Crunch talks on whether to raise the US debt ceiling concluded without a deal on Friday, hours after Republican negotiators stormed out complaining that President Biden's team was being unreasonable.
After a short meeting on Friday night – which is understood to have lasted less than an hour – the White House and Republicans left without an agreement, CBS reported.
Talks resumed on Friday evening after Republican negotiators had earlier in the day walked out of crunch talks, throwing fresh doubt on a deal to avoid default.
Republican Garret Graves told reporters as he was leaving Friday night's meeting that the two sides had a “candid discussion”, while Patrick McHenry, a Republican from North Carolina, responded “no” when asked if he thought a deal would be reached over the weekend.
Before the meeting, Kevin McCarthy, the Republican House speaker, told Fox Business that “we'll be back in the room tonight”, adding that the situation was “very frustrating if they want to come into the room and think we're going to spend more money next year than ... we did this year.”
Joe Biden was forced to cut short a dinner with Rishi Sunak and other world leaders to focus on negotiations.

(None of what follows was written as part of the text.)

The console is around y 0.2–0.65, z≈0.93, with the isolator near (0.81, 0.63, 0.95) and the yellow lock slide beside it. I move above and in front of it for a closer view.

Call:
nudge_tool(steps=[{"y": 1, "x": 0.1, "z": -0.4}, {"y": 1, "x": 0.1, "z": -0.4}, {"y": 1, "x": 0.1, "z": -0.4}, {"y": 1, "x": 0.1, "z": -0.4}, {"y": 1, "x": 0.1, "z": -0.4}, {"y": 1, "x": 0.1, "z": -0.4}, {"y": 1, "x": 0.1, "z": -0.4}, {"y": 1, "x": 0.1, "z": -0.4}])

US stocks fell sharply on Friday as reports emerged that Mr McCarthy had left a closed-door meeting with White House representatives.
The S&P 500 and Dow Jones erased gains made earlier in the day, while yields on US short-term debt also spiked.
Republican Congressman Garret Graves said the talks are at an impasse.
He told reporters: “Look, they’re just unreasonable. Unless they are willing to have reasonable conversations about how you can actually move forward and do the right thing.
“We’re not going to sit here and talk to ourselves.”
The US President attended a working dinner with his G7 counterparts on Miyajima Island in Japan but left early “to receive an update from his debt ceiling negotiation team back in Washington”, according to his press secretary.
Mr Biden has already curtailed his trip to Asia, cancelling a planned visit to Australia and Papua New Guinea to focus on debt limit talks.
Unless the debt ceiling is raised, the world's biggest economy faces not having enough cash to pay its bills as soon as June 1.
Republicans and Democrats have been arguing over whether to raise or suspend the debt ceiling, which determines how much money the US government can borrow.
Republicans want deep spending cuts, along with regulatory changes that Democrats have opposed.
The row led independent senator Bernie Sanders to urge the President to invoke the 14th Amendment of the US constitution to overrule Republicans. The 14th Amendment states that the “validity of the public debt of the United States…shall not be questioned”.
A group of senators led by Sanders said: “Using this authority would allow the United States to continue to pay its bills on-time, without delay, preventing a global catastrophe.”
US Treasury Secretary Janet Yellen has also warned that if the deadlock is not broken, the Biden administration faces a catastrophic default.
Ms Yellen held talks with the bosses of America's biggest banks on Thursday to discuss consequences of the Federal government's $31.4 trillion debt (£25.2 trillion) ceiling not being raised.
After a standoff lasting several weeks, Mr Biden and House Speaker Kevin McCarthy agreed this week to negotiate directly on a deal, which needs to be passed by both chambers of Congress.
Mr McCarthy had previously said he remained optimistic that an agreement could be reached in time to hold a House vote on it next week.
Negotiators are currently thrashing out terms of the deal, with other sticking points including work search requirements for benefit claimants, as well as what to do with unspent cash from its pandemic funds.
A US default would lead to missed pension payments as well as delayed salary payments to Federal government employees and the military. US short-term borrowing costs have edged up as tensions over a debt deal increased, though investors still believe a deal will eventually be done.
The drop in US stocks came despite Federal Reserve chairman Jerome Powell suggesting the central bank might not need to raise interest rates as much after the recent banking turmoil.